Show that if $A \subset B$ then $\sigma(A) \subset \sigma$ (B)

Question

Hello I am trying to show that for subsets $A,B \in \Omega$ with $A \subset B$ then $\sigma(A) \subset \sigma(B).$ The textbook I am studying is Probability and Measure Theory Second Edition by Robert B. Ash and the definition given in the book for a $\sigma$ field of a collection of subsets $A \in \Omega$ is such that $\sigma(A)$ is closed under complementation and countable union i.e.:

$\sigma(A)$ satisfies these properties:

1. $\Omega \in \sigma (A).$

2. If any subset $X \in \sigma(A)$ then $X^c \in \sigma(A).$

3. If $X_1, X_2, X_3, \ldots, \in \sigma (A)$ then $\left( \bigcup \limits_{i=1}^\infty X_i \right) \in \sigma(A).$

Based on this definition, to me it would seem rather obvious that A $\subset$ B would imply $\sigma(A) \subset \sigma(B)$ since the $\sigma$ field of a collection of sets that belong in the domain $\Omega$ expands the original collection of sets to include all possible combinations of the complements and unions of the original elements in the collection of sets so the assumption of $A \subset B$ would imply all the elements of $A$ are in $B$ so taking the $\sigma$ field of $B$ is really taking the $\sigma$ field of $A$ and then adding to it the $\sigma$ field of $(A - B)$ or $A \cap B^c$ i.e. $\sigma(B) = \sigma(A) + \sigma(A - B) = \sigma(A) \cup \sigma(A - B).$ To me this proof seems reasonable enough to lead to the result of $\sigma(A) \subset \sigma(B)$ but I just wanted to make sure if my argument is reasonable enough to lead to this conclusion or if there is anything else that can be added to strengthen it.

Answer 1

You've got the right idea, but you could be a bit more detailed by noting that $\sigma(A)$ is the smallest $\sigma$-algebra containing $A$ (i.e., it's the intersection of all $\sigma$-algebras containing $A$).

If $A \subseteq B$, then any $\sigma$-algebra ${\cal F}$ containing $B$ will also contain $A$. Thus, the intersection of all $\sigma$-algebras containing $A$ must be a subset of the intersection of all $\sigma$-algebras containing $B$. If $B$ is much larger than $A$, the reverse inclusion need not hold.

Answer 2

"...expands the original collection of sets to include all possible combinations of the complements and unions of the original elements in the collection of sets..."

That is a weak point, since it will only be acceptable as mathematical proof if you define exactly what you mean with "all possible combinations of the complements and unions" and secondly prove that $\sigma(\mathcal A)$ falls together with it.

To prove it correctly it must be shown that an intersection of $\sigma$-fields is again a $\sigma$-field.

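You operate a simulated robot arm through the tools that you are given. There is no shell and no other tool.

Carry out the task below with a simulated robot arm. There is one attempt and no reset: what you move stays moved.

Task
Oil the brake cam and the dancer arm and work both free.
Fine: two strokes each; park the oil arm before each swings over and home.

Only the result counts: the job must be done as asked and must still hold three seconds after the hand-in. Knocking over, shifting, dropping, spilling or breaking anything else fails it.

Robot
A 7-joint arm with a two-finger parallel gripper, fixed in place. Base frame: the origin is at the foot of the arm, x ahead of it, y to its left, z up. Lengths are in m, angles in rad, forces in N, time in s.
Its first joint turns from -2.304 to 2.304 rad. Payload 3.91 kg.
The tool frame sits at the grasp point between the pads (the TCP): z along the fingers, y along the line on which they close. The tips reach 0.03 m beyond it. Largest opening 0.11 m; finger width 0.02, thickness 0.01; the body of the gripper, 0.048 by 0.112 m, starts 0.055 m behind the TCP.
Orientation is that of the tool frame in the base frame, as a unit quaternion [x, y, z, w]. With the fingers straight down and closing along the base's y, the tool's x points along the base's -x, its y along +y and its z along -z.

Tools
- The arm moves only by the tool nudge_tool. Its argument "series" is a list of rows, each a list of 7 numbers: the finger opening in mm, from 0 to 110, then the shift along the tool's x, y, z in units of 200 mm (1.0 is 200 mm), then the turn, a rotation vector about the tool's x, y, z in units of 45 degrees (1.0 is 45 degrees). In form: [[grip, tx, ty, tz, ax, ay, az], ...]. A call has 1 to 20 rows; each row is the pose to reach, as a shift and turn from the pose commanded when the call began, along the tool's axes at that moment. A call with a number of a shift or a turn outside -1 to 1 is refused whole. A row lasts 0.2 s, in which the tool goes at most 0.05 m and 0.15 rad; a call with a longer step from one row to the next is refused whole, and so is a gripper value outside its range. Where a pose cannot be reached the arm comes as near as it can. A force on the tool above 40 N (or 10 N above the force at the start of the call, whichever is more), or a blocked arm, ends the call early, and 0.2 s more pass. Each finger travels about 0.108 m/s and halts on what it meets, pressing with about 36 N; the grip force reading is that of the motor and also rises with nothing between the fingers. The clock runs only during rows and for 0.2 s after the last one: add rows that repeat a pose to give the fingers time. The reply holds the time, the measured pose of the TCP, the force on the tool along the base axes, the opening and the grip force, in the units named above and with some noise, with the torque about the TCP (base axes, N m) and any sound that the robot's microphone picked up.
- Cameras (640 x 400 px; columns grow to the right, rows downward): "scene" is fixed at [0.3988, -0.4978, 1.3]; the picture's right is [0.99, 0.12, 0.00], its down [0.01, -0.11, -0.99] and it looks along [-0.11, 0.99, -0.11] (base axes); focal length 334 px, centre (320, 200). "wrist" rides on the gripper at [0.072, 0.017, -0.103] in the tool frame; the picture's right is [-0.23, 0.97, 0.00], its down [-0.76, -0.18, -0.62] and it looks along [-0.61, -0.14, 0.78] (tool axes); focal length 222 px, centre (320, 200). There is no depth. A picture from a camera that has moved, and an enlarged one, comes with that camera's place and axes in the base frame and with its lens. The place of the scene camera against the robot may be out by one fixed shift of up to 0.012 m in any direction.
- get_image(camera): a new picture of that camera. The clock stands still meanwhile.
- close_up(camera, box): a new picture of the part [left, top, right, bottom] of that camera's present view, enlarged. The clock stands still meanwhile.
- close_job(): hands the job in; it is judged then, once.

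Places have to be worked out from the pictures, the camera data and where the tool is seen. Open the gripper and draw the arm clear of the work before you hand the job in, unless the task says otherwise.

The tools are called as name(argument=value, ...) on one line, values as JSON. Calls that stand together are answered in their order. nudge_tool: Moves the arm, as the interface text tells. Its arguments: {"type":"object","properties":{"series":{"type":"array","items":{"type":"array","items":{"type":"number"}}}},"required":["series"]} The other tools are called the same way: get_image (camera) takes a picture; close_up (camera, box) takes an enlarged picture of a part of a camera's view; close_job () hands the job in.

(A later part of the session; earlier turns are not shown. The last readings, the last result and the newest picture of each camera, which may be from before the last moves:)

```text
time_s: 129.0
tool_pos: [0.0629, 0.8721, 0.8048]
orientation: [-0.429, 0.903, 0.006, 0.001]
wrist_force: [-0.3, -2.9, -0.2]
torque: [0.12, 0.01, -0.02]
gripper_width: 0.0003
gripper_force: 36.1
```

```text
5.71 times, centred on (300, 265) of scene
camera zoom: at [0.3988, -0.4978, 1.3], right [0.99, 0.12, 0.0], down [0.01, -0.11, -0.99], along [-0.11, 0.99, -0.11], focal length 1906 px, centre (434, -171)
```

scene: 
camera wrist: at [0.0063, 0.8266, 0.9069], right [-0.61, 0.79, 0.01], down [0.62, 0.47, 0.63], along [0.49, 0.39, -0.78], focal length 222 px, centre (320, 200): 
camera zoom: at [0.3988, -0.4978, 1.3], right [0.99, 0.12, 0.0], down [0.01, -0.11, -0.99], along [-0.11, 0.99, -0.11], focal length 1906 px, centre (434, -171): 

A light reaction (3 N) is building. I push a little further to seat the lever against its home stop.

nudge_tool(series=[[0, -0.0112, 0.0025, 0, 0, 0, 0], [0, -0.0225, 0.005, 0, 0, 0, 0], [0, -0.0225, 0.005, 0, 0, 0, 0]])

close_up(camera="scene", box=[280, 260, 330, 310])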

If that is done (and it is not really difficult) then it can be concluded that $\sigma(\mathcal A)$ is the intersection of all $\sigma$-fields on $\Omega$ that contain $\mathcal A$.

Then from $\mathcal A\subseteq\mathcal B\subseteq\sigma(\mathcal B)$ it follows that $\sigma(\mathcal B)$ is one of these $\sigma$-fields that contain $\mathcal A$ as subcollection, so that $\sigma(\mathcal B)$ is automatically a superset of that intersection of $\sigma$-fields.